As stated, swamp pink is a plant of wet places. Not just any old wetland will do. Swamp pink requires a very stable water table with a water line that rests just below the dense rosette of strap-like leaves. At one time, such conditions allowed this species to be found from Staten Island, New York all the way south to Georgia. There is even a disjunct population located in the Southern Appalachains. It has since been reduced to a mere fraction of its range and now only occurs in a handful of areas in New Jersey, Delaware, Maryland, Virginia, North Carolina, South Carolina, and Georgia.
There are two major threats to the further survival of this species - wetland destruction and poaching. Because it is a magnificent looking plant, greedy folk decide it would look better in their garden. Sadly, swamp pink does not transplant well and plants rarely survive the ordeal. Far more deadly to this species is a loss of habitat. It isn't just outright destruction of wetlands either. Alterations in the hydrology that stem from increased runoff and poor wetland buffering can cause entire populations to die off.

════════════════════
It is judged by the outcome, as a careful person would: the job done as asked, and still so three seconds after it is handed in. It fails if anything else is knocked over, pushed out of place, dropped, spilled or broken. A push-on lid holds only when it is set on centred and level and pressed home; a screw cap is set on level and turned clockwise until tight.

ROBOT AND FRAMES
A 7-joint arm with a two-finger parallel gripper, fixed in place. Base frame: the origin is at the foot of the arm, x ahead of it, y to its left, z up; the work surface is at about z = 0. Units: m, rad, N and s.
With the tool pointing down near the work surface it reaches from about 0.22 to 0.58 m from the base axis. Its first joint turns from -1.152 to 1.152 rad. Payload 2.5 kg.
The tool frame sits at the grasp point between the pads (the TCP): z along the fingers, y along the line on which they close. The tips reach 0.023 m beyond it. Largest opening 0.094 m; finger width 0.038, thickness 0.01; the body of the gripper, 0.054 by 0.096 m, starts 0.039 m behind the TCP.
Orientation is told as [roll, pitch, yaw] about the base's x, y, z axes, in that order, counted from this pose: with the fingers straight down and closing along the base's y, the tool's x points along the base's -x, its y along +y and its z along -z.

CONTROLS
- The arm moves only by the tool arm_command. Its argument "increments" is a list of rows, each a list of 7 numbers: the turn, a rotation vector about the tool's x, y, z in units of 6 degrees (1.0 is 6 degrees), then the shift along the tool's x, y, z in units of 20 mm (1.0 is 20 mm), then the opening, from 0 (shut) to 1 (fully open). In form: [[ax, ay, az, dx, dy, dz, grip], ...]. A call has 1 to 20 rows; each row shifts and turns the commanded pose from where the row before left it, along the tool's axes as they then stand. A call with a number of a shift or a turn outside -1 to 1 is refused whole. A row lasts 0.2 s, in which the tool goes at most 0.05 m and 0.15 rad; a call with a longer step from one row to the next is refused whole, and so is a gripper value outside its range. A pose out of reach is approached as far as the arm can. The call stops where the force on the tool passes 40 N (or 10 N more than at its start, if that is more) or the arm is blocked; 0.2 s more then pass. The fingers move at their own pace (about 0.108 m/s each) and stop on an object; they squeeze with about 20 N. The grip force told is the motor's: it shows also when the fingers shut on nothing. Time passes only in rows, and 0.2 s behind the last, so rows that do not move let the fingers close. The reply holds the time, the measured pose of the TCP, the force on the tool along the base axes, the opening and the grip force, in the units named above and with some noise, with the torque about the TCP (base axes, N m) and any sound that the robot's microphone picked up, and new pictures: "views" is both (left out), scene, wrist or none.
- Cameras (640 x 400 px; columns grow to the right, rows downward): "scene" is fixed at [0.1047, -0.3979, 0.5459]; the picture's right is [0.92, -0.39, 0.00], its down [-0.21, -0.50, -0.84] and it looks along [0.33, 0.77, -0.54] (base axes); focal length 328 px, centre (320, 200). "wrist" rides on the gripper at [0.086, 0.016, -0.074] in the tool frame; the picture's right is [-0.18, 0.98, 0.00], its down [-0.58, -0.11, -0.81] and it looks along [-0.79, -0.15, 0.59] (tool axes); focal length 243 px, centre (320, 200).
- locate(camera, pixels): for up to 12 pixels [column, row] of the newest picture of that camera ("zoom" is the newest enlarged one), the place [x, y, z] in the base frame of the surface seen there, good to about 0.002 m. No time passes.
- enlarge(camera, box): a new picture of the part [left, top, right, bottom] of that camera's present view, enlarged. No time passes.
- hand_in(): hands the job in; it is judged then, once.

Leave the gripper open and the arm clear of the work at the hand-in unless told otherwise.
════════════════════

Both seed production and germination rates are low for this species. What's more, viable seeds suffer from minuscule dispersal distances. Because of this, establishment of new populations can be difficult. Also, since most reproduction is clonal, the gene pools of many extant populations are quite shallow. The plight of the swamp pink really brings meaning to the cultural meme "this is why we can't have nice things."